* **Given passage**:
* * *
Just before we headed lakeward I read from Blighty the ludicrous news of the letter which was sent out by the department of health and insanity in the UK to leading supermarkets asking them to move daffodil flowers and daffodil bulbs away from fruit and veg sections in case people mistake them for onions or Chinese edible plants and try to cook them which can have unfortunate side effects such as dying. (It reminds me of an unfortunate mistake I once made in Tesco when their stationery aisle was placed close to the meat section and I cooked a packet of felt tip pens thinking they were sausages.)

I think that if people need to be told not to eat daffodil bulbs they are probably beyond help.

I would shudder to read a list of all the things we have been warned about in the UK that are bad for you, many of which will change every few years or so to contradict what you were told before.

It puts things into a new perspective when you come to a place where there are all sorts of things are a lot more dangerous than daffodil bulbs!

Namely, Lake Kariba – it makes Windermere look a bit puddle-like. It’s the world’s largest man made lake – lies between Zimbabwe and Zambia – it’s over 200 km long and up to 40 km wide in parts. It’s big and it’s beautiful.

And it’s dangerous! Positively packed full of things that want to kill you. Lots of hippos and more crocodiles than you could shake a stick at (while screaming: “Go away!” Loudly).

In England the most dangerous thing you’ll find in a lake is a shopping trolley.

People are regularly “taken” by crocodiles here. The last one (from the small jetty where we got on and off our little boat each day) was just a few weeks ago. The jetty is about 8 foot by 5 foot and a foot above the water. The water was murky brown so you couldn’t see what was lurking beneath and it left us feeling a little bit English – really wanting to get off it as quickly as possible but also having a desperate urge to form a slow moving queue.

We saw locals sitting, fishing, on the very edge of the lake with crocodiles a few metres away from them.
* * *
* **Data excerpt**:

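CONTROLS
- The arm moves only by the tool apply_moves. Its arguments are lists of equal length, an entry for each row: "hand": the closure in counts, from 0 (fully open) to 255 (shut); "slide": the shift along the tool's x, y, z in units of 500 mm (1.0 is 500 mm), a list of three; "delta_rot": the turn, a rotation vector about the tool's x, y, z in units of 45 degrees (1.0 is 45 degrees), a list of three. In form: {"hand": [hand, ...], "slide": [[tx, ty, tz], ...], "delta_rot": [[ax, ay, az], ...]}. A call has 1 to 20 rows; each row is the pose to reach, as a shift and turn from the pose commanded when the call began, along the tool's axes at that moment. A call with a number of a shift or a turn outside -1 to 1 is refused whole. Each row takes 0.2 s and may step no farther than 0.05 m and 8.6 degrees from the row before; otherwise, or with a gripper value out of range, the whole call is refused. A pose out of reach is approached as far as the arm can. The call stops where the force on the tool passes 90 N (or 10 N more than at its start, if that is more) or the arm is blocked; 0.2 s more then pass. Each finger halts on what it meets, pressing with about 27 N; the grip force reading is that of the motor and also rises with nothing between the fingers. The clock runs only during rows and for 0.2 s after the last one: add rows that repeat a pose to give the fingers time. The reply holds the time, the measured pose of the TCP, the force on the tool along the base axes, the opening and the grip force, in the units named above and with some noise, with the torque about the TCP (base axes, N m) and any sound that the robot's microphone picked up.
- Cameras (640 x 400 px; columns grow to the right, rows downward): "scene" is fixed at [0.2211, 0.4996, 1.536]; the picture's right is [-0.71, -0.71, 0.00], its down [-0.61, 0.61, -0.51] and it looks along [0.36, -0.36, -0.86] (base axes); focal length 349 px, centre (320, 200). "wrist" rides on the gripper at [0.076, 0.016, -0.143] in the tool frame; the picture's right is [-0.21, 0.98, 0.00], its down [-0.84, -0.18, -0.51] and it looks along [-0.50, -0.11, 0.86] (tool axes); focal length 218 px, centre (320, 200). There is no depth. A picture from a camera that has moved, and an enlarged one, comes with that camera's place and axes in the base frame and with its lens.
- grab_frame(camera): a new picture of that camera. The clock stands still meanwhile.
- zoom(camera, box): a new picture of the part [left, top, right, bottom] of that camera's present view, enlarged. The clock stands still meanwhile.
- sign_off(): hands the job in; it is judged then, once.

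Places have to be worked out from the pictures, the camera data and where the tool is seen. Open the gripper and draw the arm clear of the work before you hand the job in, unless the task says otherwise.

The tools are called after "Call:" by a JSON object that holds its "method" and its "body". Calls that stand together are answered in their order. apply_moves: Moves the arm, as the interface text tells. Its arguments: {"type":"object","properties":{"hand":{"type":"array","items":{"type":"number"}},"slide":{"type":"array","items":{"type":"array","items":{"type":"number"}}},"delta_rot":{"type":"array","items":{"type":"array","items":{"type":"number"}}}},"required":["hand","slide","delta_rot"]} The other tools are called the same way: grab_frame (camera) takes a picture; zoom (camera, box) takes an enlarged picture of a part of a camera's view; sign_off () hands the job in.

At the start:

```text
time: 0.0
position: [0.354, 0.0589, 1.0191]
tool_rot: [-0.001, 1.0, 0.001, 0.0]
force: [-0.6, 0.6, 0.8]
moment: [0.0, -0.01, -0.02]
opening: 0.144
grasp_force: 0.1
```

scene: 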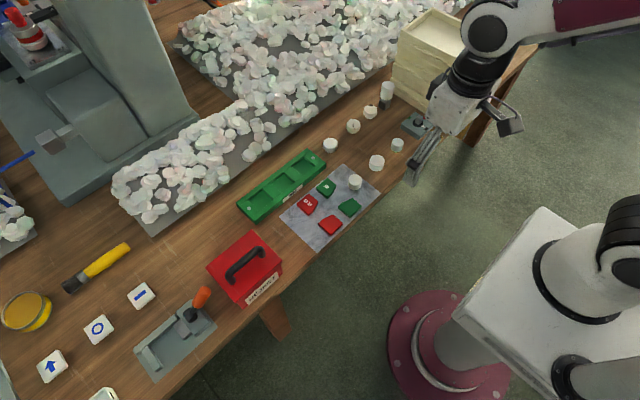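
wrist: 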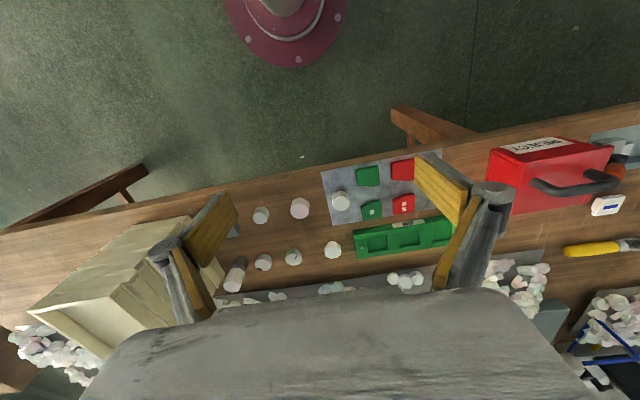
* * *
* **Direction A**: Transcribe the given passage beginning at "Namely, Lake Kariba". Stop after "and it’s beautiful.".
* **Direction B**: Supply the part of the given passage that comes after its last sentence.

* **Exercise result A**:
Namely, Lake Kariba – it makes Windermere look a bit puddle-like. It’s the world’s largest man made lake – lies between Zimbabwe and Zambia – it’s over 200 km long and up to 40 km wide in parts. It’s big and it’s beautiful.

* **Exercise result B**:
We sailed partway up “crocodile alley” which is a river running into the lake with a shedload of crocodiles and hippos. Think Roger Moore in Live and Let Die in the scene on the little island at the crocodile farm but with hippos added into the mix. We sailed past a group of 14 hippo adults and babies wallowing about but when a few of the adults started submerging and heading our way the anxious vibes we were giving off were picked up by Cap’n Mike and we high tailed it back to wider water.

We spent two seriously hot mornings fishing for bream with a fair amount of success and had a wonderful experience on the second evening when sitting on the front lawn and looked up to see an adult hippo grazing just 20 feet from us.

Traveling back from Kariba we slammed to a halt 20 feet from two elephants, grazing at the side of the road. We took a few photos and were saying lots of lovely things about how magnificent they were and how amazing it was to see them in the wild, just a few feet away, when a couple of cars and a pickup truck roared past at high speed – there were about 8 people in the back of the truck who were yelling at the elephants as they flew by which was crazily irresponsible: it was us who would be left to deal with a couple of distressed and stroppy nellies. Mike figured that reversing away from them would be a very good idea but the numpty in the car behind was frozen to the spot and wouldn’t move. Only option left was to try to get past the elephants before they charged.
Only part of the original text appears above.